> **Text excerpt**:
[Start]

Ты перлов жаждешь? — так спустись
На дно, где крокодил зияет под водою.
Не бойся! Бог решит. Лишь смелым он отец,
Лишь смелым перлы, мед, иль гибель… иль венец.
Особняком стоит только одно стихотворение в этом цикле, которое выделяется из общего контекста нетрадиционной образностью, резкой трагической тональностью, приобретающей оттенок безысходности и отчаяния, и вместе с тем — необычайным мастерством стиха, делающим его настоящим шедевром батюшковской лирики. Это четвертый из шести фрагментов, входящих в «Подражания древним»:
Когда в страдании девица отойдет
И труп синеющий остынет, —
Напрасно на него любовь и амвру льет,
И облаком цветов окинет.
Бледна, как лилия в лазури васильков,
Как восковое изваянье;
Нет радости в цветах для вянущих перстов,
И суетно благоуханье.
Здесь нет ничего, что могло бы примирить со смертью, как, скажем, в первом фрагменте «Подражаний»:
Без смерти жизнь не жизнь: и что она? сосуд.

[End]

> **Goal of the exercise**: Please write the text excerpt out a second time.

> **Provided material**:

[Start]

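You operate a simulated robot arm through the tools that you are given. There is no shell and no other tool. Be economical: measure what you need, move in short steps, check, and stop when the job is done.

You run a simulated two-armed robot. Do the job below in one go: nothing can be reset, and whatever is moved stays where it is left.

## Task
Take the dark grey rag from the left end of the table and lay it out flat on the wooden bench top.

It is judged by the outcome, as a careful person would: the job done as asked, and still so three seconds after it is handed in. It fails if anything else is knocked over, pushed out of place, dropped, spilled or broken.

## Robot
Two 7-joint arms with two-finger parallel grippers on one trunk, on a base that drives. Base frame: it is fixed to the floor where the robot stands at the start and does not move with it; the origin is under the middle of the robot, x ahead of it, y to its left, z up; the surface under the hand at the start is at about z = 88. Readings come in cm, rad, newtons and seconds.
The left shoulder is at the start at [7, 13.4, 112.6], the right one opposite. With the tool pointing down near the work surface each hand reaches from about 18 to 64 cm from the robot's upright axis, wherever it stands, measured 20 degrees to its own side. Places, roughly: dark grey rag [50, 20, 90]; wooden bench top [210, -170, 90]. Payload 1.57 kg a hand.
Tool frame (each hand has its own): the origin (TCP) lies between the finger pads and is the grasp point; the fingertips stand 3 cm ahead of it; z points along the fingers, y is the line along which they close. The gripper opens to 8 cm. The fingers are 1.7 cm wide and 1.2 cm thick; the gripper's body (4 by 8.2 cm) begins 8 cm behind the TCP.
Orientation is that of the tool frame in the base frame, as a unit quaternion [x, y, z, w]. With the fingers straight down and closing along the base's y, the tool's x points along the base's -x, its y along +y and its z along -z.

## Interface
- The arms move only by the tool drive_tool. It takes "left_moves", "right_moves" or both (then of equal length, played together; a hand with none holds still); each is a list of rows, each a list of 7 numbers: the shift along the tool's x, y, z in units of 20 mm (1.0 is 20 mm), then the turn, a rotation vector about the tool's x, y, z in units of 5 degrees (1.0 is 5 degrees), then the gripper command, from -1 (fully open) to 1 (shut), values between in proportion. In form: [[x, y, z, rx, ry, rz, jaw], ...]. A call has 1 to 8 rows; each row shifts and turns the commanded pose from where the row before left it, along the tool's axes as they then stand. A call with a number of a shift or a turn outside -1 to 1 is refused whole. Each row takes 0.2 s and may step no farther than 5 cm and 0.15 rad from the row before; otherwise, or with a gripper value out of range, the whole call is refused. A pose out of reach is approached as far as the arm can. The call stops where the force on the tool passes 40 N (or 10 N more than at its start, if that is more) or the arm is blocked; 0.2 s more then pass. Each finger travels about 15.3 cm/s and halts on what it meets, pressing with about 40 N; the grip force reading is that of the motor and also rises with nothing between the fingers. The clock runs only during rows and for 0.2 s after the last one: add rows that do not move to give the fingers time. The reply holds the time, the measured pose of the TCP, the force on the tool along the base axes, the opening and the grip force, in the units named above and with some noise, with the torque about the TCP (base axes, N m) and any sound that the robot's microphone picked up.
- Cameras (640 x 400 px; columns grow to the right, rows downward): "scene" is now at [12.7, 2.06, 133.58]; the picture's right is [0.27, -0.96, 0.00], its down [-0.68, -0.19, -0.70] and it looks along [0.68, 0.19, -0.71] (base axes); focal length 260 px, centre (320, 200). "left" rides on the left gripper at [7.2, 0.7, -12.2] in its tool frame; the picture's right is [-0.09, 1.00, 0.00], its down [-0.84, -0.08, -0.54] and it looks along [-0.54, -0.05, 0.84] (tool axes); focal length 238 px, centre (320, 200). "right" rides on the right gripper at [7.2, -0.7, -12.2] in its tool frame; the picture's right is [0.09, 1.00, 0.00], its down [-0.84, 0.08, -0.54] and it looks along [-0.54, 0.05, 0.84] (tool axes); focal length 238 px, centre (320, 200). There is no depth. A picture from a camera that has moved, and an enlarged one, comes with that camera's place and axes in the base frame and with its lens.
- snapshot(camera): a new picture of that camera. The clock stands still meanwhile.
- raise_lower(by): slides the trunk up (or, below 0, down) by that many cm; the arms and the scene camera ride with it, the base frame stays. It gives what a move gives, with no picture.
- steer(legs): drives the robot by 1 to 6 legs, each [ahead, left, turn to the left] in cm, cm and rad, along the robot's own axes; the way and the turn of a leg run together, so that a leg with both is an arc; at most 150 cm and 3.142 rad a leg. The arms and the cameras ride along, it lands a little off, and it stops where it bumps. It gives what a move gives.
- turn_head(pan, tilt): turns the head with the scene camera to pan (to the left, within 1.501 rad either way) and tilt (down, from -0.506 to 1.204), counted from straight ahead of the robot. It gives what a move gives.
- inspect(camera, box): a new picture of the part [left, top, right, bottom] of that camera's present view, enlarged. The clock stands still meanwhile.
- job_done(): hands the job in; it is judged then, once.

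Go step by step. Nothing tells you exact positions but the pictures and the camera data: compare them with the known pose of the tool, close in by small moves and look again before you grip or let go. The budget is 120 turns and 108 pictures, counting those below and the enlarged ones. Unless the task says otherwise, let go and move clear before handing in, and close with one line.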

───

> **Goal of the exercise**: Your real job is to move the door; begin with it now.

[End]

> **Response to the exercise**:
Ты перлов жаждешь? — так спустись
На дно, где крокодил зияет под водою.
Не бойся! Бог решит. Лишь смелым он отец,
Лишь смелым перлы, мед, иль гибель… иль венец.
Особняком стоит только одно стихотворение в этом цикле, которое выделяется из общего контекста нетрадиционной образностью, резкой трагической тональностью, приобретающей оттенок безысходности и отчаяния, и вместе с тем — необычайным мастерством стиха, делающим его настоящим шедевром батюшковской лирики. Это четвертый из шести фрагментов, входящих в «Подражания древним»:
Когда в страдании девица отойдет
И труп синеющий остынет, —
Напрасно на него любовь и амвру льет,
И облаком цветов окинет.
Бледна, как лилия в лазури васильков,
Как восковое изваянье;
Нет радости в цветах для вянущих перстов,
И суетно благоуханье.
Здесь нет ничего, что могло бы примирить со смертью, как, скажем, в первом фрагменте «Подражаний»:
Без смерти жизнь не жизнь: и что она? сосуд.